(PASSAGE GIVEN)

Wednesday, December 16, 2009

Jennifer Hunold submitted to connective thread a week or so too late to be considered, but her work is worthy of consideration. she has an good size series called home sweet home which documents the floor plans of "dream homes" in embroidery. I have known a number of artists that do work that re-creates either real or imaginary floor plans. I wonder what draws so many artists to this theme?
Jennifer's website describes the project as:

An ongoing project in which the original floor plans of dream homes designed by the artist are embroidered and displayed to suggest a traditional "Home Sweet Home" sampler in a residential dwelling.

She also created an interesting daily journaling project in which she created a shape or pattern on a linen over about 6 months. Though the dates seemed randomly selected I think it makes for a great journaling idea and sketchbook for a needle based artist.

Daily Journaling Project.

detail.
Be nice:
An ongoing project comprised of multiple embroidered works that are scanned and reproduced into pamphlets or postcards. The mass produced materials are consistently distributed around the country.



I would love to fall upon a hand embroidered pamphlet laying around it would completely change your interaction and responses toward the pamphlet, I guarantee more time would be spent on the contents and the preservation of what normally is a throw away object.

(PROBLEM SET)
(a) Provide the original wording of the passage given from "Jennifer's website describes" as far as "needle based artist.".
(b) Pick up the passage given at the point where it stops and go on.

(RECORDED INFORMATION)
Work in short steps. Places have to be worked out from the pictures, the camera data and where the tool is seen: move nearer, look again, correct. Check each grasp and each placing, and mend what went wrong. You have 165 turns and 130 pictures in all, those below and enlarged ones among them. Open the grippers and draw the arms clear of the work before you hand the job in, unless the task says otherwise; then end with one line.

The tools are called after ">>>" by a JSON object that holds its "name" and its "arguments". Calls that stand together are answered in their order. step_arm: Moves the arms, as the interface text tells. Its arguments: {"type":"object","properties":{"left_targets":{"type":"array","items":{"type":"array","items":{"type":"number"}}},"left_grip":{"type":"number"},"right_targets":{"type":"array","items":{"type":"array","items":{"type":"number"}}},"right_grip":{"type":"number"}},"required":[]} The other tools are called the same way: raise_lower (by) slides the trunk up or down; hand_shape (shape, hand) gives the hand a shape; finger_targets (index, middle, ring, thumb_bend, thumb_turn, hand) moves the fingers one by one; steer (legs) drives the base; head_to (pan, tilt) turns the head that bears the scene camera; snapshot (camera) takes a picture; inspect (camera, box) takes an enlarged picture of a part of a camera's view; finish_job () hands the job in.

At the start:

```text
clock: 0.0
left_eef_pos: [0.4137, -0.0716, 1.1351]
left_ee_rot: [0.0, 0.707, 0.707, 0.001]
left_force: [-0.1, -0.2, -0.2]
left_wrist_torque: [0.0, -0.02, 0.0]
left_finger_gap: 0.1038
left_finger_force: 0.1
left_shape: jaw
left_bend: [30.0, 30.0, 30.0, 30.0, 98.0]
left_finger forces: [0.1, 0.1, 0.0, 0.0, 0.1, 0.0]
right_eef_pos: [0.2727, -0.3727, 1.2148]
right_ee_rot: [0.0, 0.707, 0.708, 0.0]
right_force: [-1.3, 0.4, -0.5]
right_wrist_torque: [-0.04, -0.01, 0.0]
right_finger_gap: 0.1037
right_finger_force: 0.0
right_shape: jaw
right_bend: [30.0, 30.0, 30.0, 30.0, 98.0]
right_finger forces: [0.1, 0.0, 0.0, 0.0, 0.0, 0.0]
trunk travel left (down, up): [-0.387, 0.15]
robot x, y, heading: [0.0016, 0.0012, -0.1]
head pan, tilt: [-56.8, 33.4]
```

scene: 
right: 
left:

(RESULTS FOR EACH TASK)
(a)
Jennifer's website describes the project as:

An ongoing project in which the original floor plans of dream homes designed by the artist are embroidered and displayed to suggest a traditional "Home Sweet Home" sampler in a residential dwelling.

She also created an interesting daily journaling project in which she created a shape or pattern on a linen over about 6 months. Though the dates seemed randomly selected I think it makes for a great journaling idea and sketchbook for a needle based artist.

(b)
a beautiful example f one of Jennifer's first embroidered pieces.
Jennifer states:
Domestic relationships are emotionally and psychologically complex. Under things beautiful lie other things subversive... my projects idolize the idea of a life and home complete with moral decency and architectural splendor. Imagined homes are repeatedly planned and rendered upon cloth; each unique, each better than the last but still never as great as the next. Positive yet mildly proselytizing and instructive manuals for societal courtesy are conceived and sewn to scale; massively reproduced into brochures and postcards which are then distributed nationally.

...Drawn from such matriarchal traditions as the sampler, quilting, and tapestries, my work establishes a dialogue between drawing, painting, and embroidery... The medium references any number of domestic ideals: matriarchal crafts, quaint and “problem-free” country living, Grandma’s house, a “simpler time,” charming TV sit-coms with silly 1950s-esque problems and suburban appeal. At once a longing for unrealized nostalgia emerges in contrast to the reality of modern living.


Beautifully put. See more of Jennifer's work here.

2 comments:

Abigail Thomas said...

Her work is stunning. Wonderful.

Joetta M. said...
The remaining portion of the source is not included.